Reducing Stiffness of each joint in Free Drive

Hello,

I am trying to us UR5 robot to draw alphabets. I noticed while drawing through hand-guiding during free drive, there is high stiffness in each joint, i.e. the movement is not as free as while drawing with our hand.

Can someone give more insight into this?

Also, increasing momentum values reduces stiffness of joints in free-drive.

Is there any other way we can reduce stiffness of joints in free-drive?

One way is to make sure your payload and COG are correct.

Can you provide some more insight on this? like any link or documentation?

Basically what this does is makes sure combined weight of all the stuff attached to the end of your robot arm, including the part it’s holding, is calculated properly and the Center of Gravity is accurate. The weight of you grippers, fingers and any accessories attached to the arm has to be accurate, especially when you’re using free drive.

To test yours, move the arm into space somewhere and hold the free drive button. If the robot stays where it is you’re fairly close. If the arm floats up it is set too high, if it falls down it is set too low.

The correct settings will make free drive much easier to move and will put much less stress on the joints during execution.
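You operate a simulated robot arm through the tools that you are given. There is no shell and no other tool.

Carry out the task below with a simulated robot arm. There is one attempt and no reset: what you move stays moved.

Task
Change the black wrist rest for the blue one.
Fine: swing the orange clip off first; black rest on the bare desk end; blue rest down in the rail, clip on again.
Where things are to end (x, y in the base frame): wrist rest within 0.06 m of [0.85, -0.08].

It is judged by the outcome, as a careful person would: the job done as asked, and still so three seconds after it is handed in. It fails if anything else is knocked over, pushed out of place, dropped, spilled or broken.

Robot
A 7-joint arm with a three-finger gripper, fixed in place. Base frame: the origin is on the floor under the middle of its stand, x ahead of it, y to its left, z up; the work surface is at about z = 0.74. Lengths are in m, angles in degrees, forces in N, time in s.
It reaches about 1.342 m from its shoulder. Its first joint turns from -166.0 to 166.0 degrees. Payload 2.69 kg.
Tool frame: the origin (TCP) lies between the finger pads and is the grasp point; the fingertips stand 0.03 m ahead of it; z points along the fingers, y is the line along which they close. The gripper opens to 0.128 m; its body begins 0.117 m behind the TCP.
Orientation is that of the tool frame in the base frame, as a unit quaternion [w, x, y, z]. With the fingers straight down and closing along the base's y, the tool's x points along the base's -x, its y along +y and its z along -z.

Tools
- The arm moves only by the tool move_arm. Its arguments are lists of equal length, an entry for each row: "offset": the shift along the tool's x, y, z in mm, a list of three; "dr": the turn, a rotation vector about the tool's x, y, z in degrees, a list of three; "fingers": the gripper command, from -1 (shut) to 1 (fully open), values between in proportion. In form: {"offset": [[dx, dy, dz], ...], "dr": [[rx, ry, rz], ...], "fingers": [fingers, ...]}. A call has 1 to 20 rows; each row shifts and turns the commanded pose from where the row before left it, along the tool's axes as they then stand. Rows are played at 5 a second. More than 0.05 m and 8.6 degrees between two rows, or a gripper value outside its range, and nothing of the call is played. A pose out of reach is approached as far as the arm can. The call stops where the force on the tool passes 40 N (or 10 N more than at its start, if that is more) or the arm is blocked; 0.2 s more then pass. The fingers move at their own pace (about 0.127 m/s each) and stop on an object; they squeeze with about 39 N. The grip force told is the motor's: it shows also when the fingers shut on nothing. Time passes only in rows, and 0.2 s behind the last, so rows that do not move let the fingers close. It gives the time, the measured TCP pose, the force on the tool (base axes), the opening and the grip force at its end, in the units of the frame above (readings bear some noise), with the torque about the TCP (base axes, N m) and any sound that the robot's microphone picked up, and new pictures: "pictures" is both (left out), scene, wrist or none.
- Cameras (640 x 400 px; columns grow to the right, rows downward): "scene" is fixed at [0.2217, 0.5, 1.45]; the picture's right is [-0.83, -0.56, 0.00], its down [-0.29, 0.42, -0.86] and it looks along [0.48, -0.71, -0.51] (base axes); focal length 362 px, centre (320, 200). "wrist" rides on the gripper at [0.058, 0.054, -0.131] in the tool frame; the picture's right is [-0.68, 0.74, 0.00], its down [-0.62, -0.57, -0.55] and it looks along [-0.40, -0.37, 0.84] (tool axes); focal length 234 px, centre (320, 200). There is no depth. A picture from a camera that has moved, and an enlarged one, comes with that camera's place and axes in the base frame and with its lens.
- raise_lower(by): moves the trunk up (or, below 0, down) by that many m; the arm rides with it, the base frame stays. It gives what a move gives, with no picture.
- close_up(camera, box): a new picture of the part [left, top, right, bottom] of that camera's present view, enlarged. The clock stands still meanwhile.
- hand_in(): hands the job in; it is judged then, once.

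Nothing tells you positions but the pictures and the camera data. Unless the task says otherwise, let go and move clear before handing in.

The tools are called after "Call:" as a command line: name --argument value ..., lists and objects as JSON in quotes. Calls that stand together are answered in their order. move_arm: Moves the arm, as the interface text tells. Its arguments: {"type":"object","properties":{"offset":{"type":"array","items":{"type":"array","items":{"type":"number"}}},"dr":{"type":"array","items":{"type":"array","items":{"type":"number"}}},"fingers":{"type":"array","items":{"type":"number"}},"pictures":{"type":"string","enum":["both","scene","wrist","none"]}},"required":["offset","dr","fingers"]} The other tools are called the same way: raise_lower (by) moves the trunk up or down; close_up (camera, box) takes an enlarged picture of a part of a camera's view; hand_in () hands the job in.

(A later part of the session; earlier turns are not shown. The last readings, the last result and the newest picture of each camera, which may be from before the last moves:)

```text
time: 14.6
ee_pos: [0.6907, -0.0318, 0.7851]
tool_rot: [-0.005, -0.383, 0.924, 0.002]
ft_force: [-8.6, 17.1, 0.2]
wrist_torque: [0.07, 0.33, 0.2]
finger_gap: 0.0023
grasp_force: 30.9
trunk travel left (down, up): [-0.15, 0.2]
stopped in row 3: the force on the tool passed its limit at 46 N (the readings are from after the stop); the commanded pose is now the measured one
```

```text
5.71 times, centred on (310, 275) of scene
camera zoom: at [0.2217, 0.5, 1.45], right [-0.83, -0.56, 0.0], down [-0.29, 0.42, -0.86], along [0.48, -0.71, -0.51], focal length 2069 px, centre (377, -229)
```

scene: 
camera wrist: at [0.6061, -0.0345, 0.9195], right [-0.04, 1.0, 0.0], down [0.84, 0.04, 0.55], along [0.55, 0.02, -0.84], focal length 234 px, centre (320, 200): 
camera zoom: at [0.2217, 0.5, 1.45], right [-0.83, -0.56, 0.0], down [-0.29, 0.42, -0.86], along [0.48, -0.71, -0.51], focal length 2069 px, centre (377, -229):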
Below link should get you started. It goes into more detail on setting this via script, but you can see the graphic of the page in the teach pendant to help get going. There may be better links but I didn’t spend much time searching, basically just grabbed the first one that was close enough for what you’re trying to do. Hope this helps.

https://www.universal-robots.com/articles/ur/programming/how-to-change-payload-and-center-of-gravity-settings-using-urscript/

Hey,

I have already calibrated the payload and corresponding COG.
When I put robot in free-drive, it does not fall, neither does it go up, it stands in place.

The exercise I am trying to achieve is different.

The main objective is to hand-guide the robot in free-drive.
While doing this, I noticed that there is some minimal force which I have to apply to move the robot freely.
I was hoping to ask if you can provide me some insight on how I can reduce this force, such that I can move the robot in free-drive with minimal pulling force or no force exerted.

I’m fairly new to robots so forgive my ignorance. And I’m not sure what your application is (making an actual product, teaching a child robots, getting you a beer from the fridge, etc)

Your solution will likely vary based on that answer. If you are teaching robots to someone, you’ll need to take extra precautions r.e. personal injury. Especially if it’s a child as they can be hurt more easily.

The robot needs to exert force to keep position and allow you to move it (think power assisted steering) so there will always be some resistance.

So… are the letters you are drawing random or do you know what they’re going to be before you guide the robot? If they are known ahead of time the only way I can think of that “might” work is using a force module if you know the letters before hand.

Maybe someone else has better ideas than mind. :thinking:

There is no way to natively reduce the resistance of the joints for Freedriving the robot. If the robot is slowing down and increasing its resistance because you are getting close to its safety limits, you can go into the Safety settings and reduce those assuming it is okay to do so (one easy way is to choose the factory default setting slider and move it all the way to “least restricted”). Typically the larger models will have a higher resistance.